L’unica istanza accolta da parte del Tribunale riguarda il caso di alcuni lavori edili riguardanti l’area della Selva dei Pini: in questo caso il Giudice ha ravvisato gli estremi per condannare il Presidente del Consorzio stabilendo la cifra risarcitoria in poco meno di 15 mila euro da versare al Consorzio stesso. Rigettate, ancora, viceversa le richieste risarcitorie che i componenti del Cda e il Presidente del Consorzio avevano avanzato verso il Comune: «[…] In ogni caso la domanda risarcitoria ex art. 96, 1° comma, c.p.c., sarebbe comunque da rigettare per mancata allegazione e prova della sussistenza dei requisiti soggettivi ed oggettivi legittimanti una tale condanna» e viene citata la sentenza di Cass. 18169/2004 (difesa esperita da un soggetto temerariamente, ovverosia con la consapevolezza di avere torto, ndr).

Niente risarcimento, resta il risparmio?

Se allora, alla luce di quanto visto, il Comune non vedrà riconosciuto quanto richiesto per le casse pubbliche resta il risparmio in termini di costi derivanti da un lato dallo scioglimento del Consorzio, dall’altro per il trasferimento alla Selva dei Pini di una parte degli uffici comunali. Di quanto parliamo? La relazione previsionale e programmatica 2015-2017 del Comune di Pomezia, reperibile online, parlava di cifre molto consistenti: «risparmio annuo per 2015/2016/2017 di circa € 647.703,64; risparmio annuo a partire dall’anno 2018 di circa € 1.697.703,64. Considerando il Piano di rientro di durata trentennale si otterrà un risparmio complessivo di € 47.781.109,20.». Sull’argomento è tornato recentemente anche l’attuale Sindaco Adriano Zuccalà: «Sul piano della riduzione dei costi a carico dell’Ente – continua Zuccalà – siamo intervenuti sullo stato di liquidazione dell’ex Consorzio universitario prevedendo un risparmio di circa 85mila euro annui ottimizzando la struttura direzionale».

Le domande all’amministrazione

Il Tribunale di Roma ha rigettato la richiesta di risarcimento milionaria presentata ai componenti del CDA (più il Presidente) dell’ex Consorzio per l’Università di Pomezia: ve lo aspettavate?

“Il carteggio relativo alla causa è complesso e si riferisce ad un arco temporale molto ampio. Considerando questo, valuteremo nel dettaglio quanto deciso dal giudice. L’importante per ora è che sia stata riconosciuta una responsabilità.”

Era già stato ipotizzato un possibile utilizzo di quella cifra?

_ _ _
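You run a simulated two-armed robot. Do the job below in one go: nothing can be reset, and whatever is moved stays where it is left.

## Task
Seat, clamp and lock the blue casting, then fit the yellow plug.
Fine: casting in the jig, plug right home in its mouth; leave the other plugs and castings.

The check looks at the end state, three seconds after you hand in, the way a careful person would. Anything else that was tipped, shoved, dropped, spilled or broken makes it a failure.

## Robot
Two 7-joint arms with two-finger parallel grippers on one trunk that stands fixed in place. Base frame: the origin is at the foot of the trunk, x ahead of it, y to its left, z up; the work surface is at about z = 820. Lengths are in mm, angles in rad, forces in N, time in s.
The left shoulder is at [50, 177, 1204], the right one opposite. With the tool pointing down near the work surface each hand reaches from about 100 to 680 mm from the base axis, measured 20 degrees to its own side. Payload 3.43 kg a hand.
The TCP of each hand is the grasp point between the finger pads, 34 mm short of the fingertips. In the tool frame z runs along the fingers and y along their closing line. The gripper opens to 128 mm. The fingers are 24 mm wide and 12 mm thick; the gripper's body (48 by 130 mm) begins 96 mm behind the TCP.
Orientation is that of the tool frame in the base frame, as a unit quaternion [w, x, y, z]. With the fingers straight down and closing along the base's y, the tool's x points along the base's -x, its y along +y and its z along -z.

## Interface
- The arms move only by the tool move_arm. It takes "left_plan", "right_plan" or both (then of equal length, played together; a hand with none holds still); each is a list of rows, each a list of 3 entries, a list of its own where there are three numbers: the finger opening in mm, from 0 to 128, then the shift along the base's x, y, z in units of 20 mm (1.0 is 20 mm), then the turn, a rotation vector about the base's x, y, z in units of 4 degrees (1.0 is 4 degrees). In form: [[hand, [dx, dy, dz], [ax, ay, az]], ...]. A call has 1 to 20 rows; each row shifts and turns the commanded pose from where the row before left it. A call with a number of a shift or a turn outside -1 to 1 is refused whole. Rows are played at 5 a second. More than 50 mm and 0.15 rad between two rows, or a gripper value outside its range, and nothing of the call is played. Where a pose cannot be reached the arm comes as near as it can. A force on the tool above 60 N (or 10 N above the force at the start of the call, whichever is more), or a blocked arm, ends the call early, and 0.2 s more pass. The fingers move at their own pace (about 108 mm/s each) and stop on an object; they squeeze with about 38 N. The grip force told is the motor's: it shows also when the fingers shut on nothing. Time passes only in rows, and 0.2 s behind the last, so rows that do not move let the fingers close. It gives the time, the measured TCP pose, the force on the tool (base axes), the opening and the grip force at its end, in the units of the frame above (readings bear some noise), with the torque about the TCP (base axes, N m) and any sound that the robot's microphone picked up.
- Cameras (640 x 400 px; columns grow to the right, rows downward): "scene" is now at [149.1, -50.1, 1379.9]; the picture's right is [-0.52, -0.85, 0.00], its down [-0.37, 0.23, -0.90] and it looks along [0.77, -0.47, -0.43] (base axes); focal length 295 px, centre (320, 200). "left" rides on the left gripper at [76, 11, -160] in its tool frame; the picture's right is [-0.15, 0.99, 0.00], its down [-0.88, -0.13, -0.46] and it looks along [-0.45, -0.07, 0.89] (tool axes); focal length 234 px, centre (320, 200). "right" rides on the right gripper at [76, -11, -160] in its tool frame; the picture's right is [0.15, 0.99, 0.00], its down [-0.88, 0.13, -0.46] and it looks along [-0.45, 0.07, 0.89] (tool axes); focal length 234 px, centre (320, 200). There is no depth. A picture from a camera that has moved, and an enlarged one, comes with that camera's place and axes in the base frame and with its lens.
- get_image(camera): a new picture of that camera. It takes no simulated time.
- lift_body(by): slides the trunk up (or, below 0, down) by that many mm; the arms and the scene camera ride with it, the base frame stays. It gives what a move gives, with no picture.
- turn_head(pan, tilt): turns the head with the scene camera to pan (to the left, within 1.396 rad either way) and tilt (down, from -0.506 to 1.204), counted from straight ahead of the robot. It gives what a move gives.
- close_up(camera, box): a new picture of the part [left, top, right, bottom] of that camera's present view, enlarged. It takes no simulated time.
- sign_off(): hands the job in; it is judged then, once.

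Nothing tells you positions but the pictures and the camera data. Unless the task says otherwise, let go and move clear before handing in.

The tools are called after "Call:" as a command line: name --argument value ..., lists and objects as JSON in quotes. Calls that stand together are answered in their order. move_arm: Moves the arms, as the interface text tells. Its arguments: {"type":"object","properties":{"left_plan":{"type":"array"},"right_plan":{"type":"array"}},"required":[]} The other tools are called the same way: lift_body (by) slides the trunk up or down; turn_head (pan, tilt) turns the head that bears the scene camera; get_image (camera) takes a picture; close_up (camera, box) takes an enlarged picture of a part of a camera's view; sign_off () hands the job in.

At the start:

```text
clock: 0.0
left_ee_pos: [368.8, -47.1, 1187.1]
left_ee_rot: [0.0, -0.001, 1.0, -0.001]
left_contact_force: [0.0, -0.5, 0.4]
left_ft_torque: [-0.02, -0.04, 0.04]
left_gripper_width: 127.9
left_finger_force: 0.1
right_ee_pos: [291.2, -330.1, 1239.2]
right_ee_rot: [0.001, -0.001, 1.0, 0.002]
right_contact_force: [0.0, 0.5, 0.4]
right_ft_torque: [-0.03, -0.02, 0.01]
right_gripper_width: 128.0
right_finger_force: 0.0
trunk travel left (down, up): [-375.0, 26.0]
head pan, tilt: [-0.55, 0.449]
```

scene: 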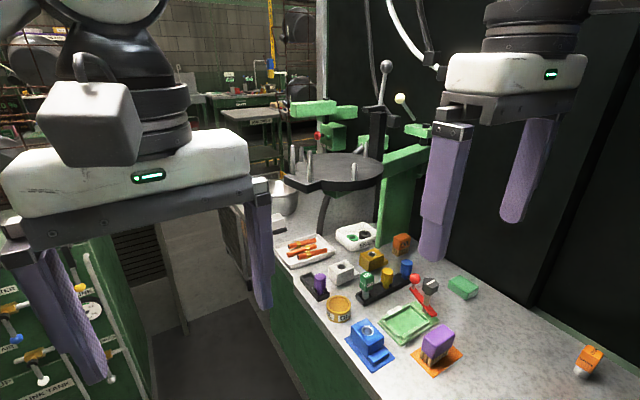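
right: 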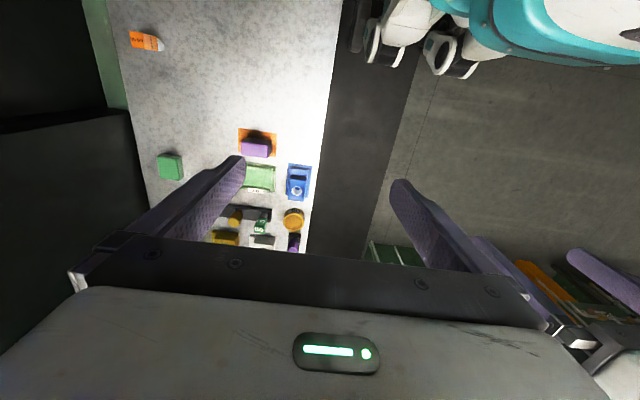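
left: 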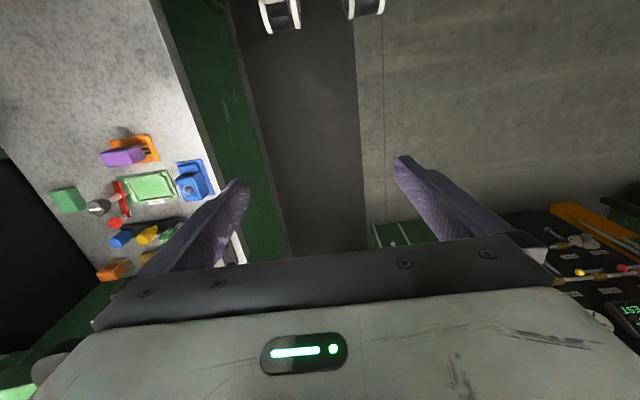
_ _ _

Parliamo di un risarcimento quantificato nella causa intorno ai 4 milioni che sicuramente avrebbe fatto molto comodo alle casse del Comune…

“Come amministrazione non si fanno previsioni di utilizzo di cifre che non sono in nostro possesso o di cui l’arrivo è incerto fino al giudizio. Ovviamente ogni entrata extra farebbe comodo per poter dare opere e servizi alla cittadinanza.”

A distanza di quasi 6 anni dallo scioglimento del Consorzio rifarebbe la stessa scelta operata dal suo predecessore Fucci?

“Le analisi che qualsiasi amministrazione virtuosa dovrebbe svolgere sono quelle inerenti alla semplice comparazione dei costi/benefici che una struttura può offrire ai cittadini, nel caso del Consorzio per l’Università di Pomezia questo rapporto non era a favore della cittadinanza, questo è anche confermato dai debiti accumulati negli anni e tutti indicati nel concordato preventivo liquidatorio accolto dal Tribunale”.

E’ possibile quantificare il risparmio per le casse comunali ottenuto in questi anni derivante sia dallo scioglimento del Consorzio che, tra gli altri, dal trasferimento di alcuni uffici comunali alla Selva dei Pini?

“L’ottimizzazione dei servizi e degli uffici ha portato ormai a superare il tetto dei 2 milioni di euro come risparmio. Oltre alla questione economica, non sottovalutiamo i vantaggi di avere una struttura unica dove i cittadini possono svolgere la maggior parte delle pratiche comunali.”